This article was reprinted with permission from 614 HBI eZINE
I grew up in a warm, community-oriented Conservative synagogue in New Jersey. I was a Friday night regular, and my earliest memories include waiting until the service ended to eat bowtie cookies at the Oneg.
I became a bat mitzvah on a Friday night, but read Torah for the first time one year later, when girls obtained the privilege, at my brother’s bar mitzvah. I went on to become confirmed, serve as USY president, and read from the Megillah on Purim. I did all this with the encouragement of my rabbi, a man who had always supported my choices and always greeted me with a bear hug. Our relationship was strong until he found out that I was planning to have an interfaith marriage.
I was not the sort of kid who anyone thought would have an interfaith marriage, but like so many others, I fell in love outside my faith. I extracted all sorts of promises from my future husband: We would have only one religion in our house – Judaism; our children would be named in the Jewish tradition and not be given suffixes like Jr. or “the third,” as he was named. I made it clear these were deal breakers.
But, there’s more. I wanted to share my community with my husband. I thought that if he experienced the warmth of my synagogue, the charisma of my rabbi, he would want to join the tribe. I was thrilled to attend High Holiday services my first year of marriage with my parents. As we made our way through the receiving line, I was ready for the traditional big hug from the rabbi.
He skipped us. He went right to the next person as if we were not standing there. I felt the color rush to my cheeks, but moved along so I could deal with my feelings. Later, I tried to discuss this with my parents, but they had not seen it and could not believe he was capable of such behavior. Sadly for me, it would be the last High Holiday spent at that synagogue. This was certainly not helping my quest to show my husband the joy of our religious traditions.
Over the years, we found our own Jewish community, one more welcoming, and we raised a Jewish family. We circumcised our triplet sons, named our daughter, sent them all to Jewish preschool at our synagogue, and to Jewish camp. We got involved; we served on Jewish boards.

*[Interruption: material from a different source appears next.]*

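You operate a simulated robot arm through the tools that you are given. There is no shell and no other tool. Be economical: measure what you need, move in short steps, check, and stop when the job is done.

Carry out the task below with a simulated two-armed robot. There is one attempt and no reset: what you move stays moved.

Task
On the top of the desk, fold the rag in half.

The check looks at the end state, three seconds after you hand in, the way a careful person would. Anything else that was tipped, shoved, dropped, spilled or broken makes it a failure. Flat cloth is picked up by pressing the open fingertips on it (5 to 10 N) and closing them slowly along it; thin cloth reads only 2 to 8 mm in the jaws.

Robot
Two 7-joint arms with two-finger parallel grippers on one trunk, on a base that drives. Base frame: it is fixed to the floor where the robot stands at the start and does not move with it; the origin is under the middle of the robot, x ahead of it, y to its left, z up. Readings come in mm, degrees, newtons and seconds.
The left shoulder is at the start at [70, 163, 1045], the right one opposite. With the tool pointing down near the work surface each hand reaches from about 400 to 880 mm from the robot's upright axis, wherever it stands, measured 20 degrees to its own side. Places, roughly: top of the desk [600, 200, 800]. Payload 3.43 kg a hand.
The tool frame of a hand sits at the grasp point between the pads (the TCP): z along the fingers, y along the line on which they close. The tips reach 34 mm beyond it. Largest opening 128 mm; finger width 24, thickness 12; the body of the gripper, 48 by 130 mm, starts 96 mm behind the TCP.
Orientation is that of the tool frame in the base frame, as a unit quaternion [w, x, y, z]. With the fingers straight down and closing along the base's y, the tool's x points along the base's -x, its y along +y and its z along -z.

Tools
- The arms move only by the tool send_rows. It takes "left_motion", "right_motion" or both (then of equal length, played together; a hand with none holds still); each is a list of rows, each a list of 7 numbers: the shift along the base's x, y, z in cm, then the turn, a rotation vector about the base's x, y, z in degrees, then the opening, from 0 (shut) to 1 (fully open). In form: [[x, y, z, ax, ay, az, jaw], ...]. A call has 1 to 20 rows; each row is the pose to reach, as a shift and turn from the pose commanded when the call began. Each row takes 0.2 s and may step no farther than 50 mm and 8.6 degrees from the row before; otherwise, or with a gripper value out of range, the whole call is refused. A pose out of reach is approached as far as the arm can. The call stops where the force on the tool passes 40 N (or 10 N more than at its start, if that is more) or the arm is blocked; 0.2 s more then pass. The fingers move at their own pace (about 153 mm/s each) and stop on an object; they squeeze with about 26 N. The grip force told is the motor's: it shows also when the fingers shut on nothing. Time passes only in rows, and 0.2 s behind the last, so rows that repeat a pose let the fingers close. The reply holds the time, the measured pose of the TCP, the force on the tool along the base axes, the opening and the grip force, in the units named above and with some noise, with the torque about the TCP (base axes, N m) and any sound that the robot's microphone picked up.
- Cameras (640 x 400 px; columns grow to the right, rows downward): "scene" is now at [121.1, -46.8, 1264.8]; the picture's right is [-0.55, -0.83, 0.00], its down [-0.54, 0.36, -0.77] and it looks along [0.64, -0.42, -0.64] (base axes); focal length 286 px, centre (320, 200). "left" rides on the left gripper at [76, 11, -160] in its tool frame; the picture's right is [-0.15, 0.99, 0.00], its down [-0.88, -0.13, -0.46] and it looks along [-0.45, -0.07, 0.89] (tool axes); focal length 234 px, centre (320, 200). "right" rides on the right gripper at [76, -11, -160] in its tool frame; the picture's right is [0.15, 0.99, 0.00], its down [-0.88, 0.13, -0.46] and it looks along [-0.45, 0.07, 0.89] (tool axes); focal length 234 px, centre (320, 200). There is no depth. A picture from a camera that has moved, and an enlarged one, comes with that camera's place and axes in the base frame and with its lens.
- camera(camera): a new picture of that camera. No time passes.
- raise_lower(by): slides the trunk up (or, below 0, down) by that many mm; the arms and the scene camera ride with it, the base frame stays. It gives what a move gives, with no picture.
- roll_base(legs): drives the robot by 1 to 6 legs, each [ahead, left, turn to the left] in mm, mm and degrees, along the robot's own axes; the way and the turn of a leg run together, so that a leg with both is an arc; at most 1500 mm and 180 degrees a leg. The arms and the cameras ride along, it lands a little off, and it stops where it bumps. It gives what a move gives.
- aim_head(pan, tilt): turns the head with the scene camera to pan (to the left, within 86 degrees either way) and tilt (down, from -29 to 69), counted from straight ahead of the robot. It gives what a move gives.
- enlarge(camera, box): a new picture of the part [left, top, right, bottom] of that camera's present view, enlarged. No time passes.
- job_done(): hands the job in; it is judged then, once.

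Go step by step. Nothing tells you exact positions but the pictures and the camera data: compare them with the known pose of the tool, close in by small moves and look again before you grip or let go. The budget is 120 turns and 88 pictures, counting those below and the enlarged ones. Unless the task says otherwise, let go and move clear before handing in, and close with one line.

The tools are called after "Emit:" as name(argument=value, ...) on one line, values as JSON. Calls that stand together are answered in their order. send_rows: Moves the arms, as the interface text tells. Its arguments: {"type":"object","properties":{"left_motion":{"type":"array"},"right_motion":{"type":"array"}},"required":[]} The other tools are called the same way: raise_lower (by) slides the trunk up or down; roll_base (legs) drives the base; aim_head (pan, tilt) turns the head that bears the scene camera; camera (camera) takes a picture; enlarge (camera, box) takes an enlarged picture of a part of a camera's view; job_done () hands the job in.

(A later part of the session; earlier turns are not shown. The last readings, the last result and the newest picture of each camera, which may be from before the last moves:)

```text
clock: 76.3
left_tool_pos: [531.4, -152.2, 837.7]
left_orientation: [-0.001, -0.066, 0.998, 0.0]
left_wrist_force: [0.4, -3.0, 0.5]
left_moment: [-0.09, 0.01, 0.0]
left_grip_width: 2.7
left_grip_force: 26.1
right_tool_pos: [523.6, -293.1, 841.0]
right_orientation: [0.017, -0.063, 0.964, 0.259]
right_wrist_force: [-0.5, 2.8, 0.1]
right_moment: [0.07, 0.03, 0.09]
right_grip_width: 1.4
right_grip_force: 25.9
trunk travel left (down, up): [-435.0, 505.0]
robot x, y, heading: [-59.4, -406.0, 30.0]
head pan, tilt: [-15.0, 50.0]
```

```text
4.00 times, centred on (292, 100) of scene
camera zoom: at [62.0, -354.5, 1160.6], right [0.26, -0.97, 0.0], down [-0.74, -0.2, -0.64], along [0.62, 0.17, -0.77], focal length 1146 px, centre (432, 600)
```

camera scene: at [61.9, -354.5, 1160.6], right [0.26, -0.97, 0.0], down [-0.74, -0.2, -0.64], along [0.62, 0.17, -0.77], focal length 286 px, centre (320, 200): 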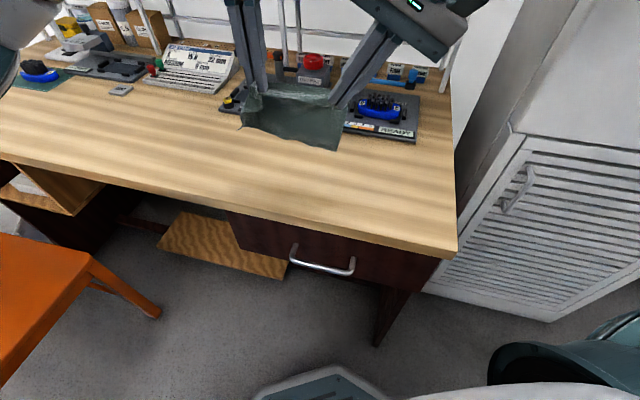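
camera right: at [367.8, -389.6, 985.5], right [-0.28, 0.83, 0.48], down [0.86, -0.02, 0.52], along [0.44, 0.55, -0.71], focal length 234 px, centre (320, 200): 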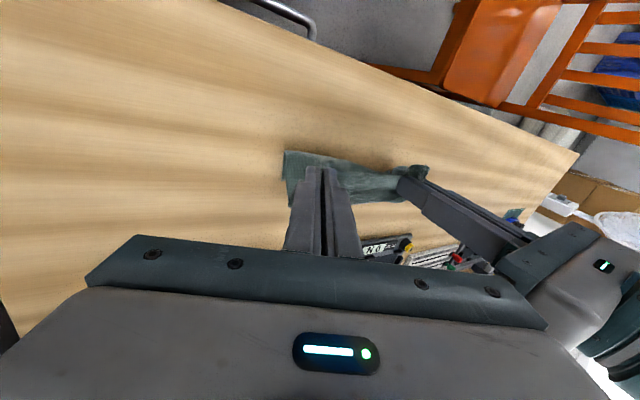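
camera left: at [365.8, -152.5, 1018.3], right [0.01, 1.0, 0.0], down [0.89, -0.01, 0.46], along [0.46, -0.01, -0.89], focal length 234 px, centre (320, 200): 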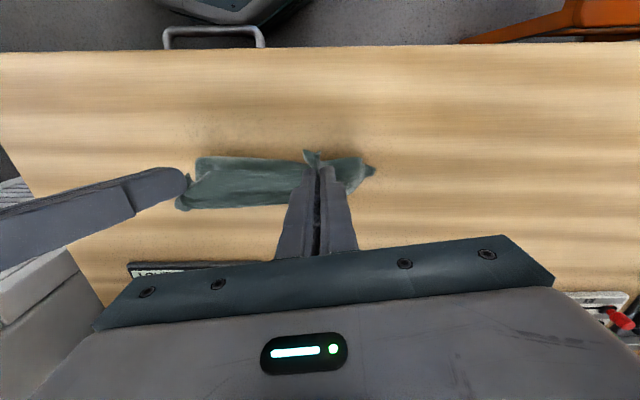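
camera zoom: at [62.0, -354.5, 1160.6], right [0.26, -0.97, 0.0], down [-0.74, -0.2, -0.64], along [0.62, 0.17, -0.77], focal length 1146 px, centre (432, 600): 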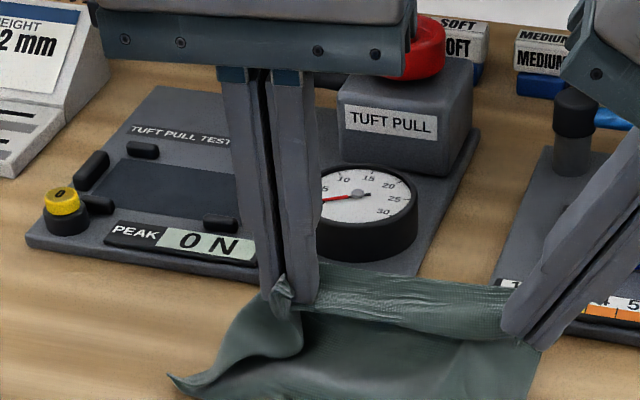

Pleased to see that we were establishing our own Jewish community, my father trotted out these examples of my Jewish involvement to the rabbi who snubbed us. “Look, Amy is on a Jewish board!” and “ Read this wonderful article Amy wrote about the Jewish community!” and “We’re just back from the bris of our new grandsons!” I don’t know what sort of response my father received, but he seemed to think some of the cold shoulder was in my mind.
About 10 years after the High Holy Day snub, I returned without my husband and children, to be with my parents. My mother had had open-heart surgery, and my father and I wanted to say a mishaberach. So many people greeted me warmly, and it felt good to be back in this community that had been so important to me. I was immediately given an aliyah. My father kvelled. On my way back from the bimah, people shook my hand and said yasher koach, except for one person; the rabbi never even looked at me, much less spoke to me. This time, my father saw the snubbing firsthand and was angry to see me treated that way, infuriated that my mother’s surgery did not trump his feelings. I did not deserve this.
Many years later, my parents passed away, the result of a tragic accident. Bizarrely, their funeral was to be the rabbi’s last before his retirement later that week. I wondered how he would treat me? Losing two parents is not easy; my brother and I were so fragile. Through my brother, the rabbi offered help with the funeral arrangements, and with the selection of caskets. We welcomed it. We needed it.
As we sat with the funeral director, choosing the casket, the rabbi turned to me and asked, “Will your family be joining you at the funeral? Will you be sitting shivah?”
I wanted to scream, “I have never stopped being a Jew! What kind of question is that?” But, I was too fragile, so I nodded in affirmation and choked back the tears.
He did a beautiful job with their eulogies; he really knew them. The funeral was standing room only. Many returned for the shivah, at the end of which, some of my parents’ friends asked me about the rabbi’s treatment. I realized I was in good company as they shared the news that their own children, who were in interfaith marriages had not been welcomed back.
Many looked forward to the new rabbi, starting his job that very same week, for this very reason. They did not want to lose young families to other synagogues. They did not want their own children to feel unwelcome. They had interviewed rabbis with this in mind. It was time to think differently about interfaith marriage.
It took me a long time to come to terms with this episode in my life, but I know a new generation of rabbis who see interfaith marriage differently, as an opportunity to gain Jews. They see that alienating the Jewish family members does not help anyone or Judaism as a whole. It’s been a process and an evolution for everyone.
Yet, as I leaned on so many people during the days and weeks following the death of my parents, I came to understand the synagogue of my youth as an ideal environment. He was a wonderful rabbi in most ways, and it is unfortunate that he was never able to get past interfaith marriage, an issue affecting so many families. It was unfortunate because the good stuff was very good.
I was the product of a solid Jewish community and, while the rabbi, for myriad reasons, was no longer able to be part of it for me, I retained enormous support from the community he built – the people who watched me grow up, the people who loved my parents and me.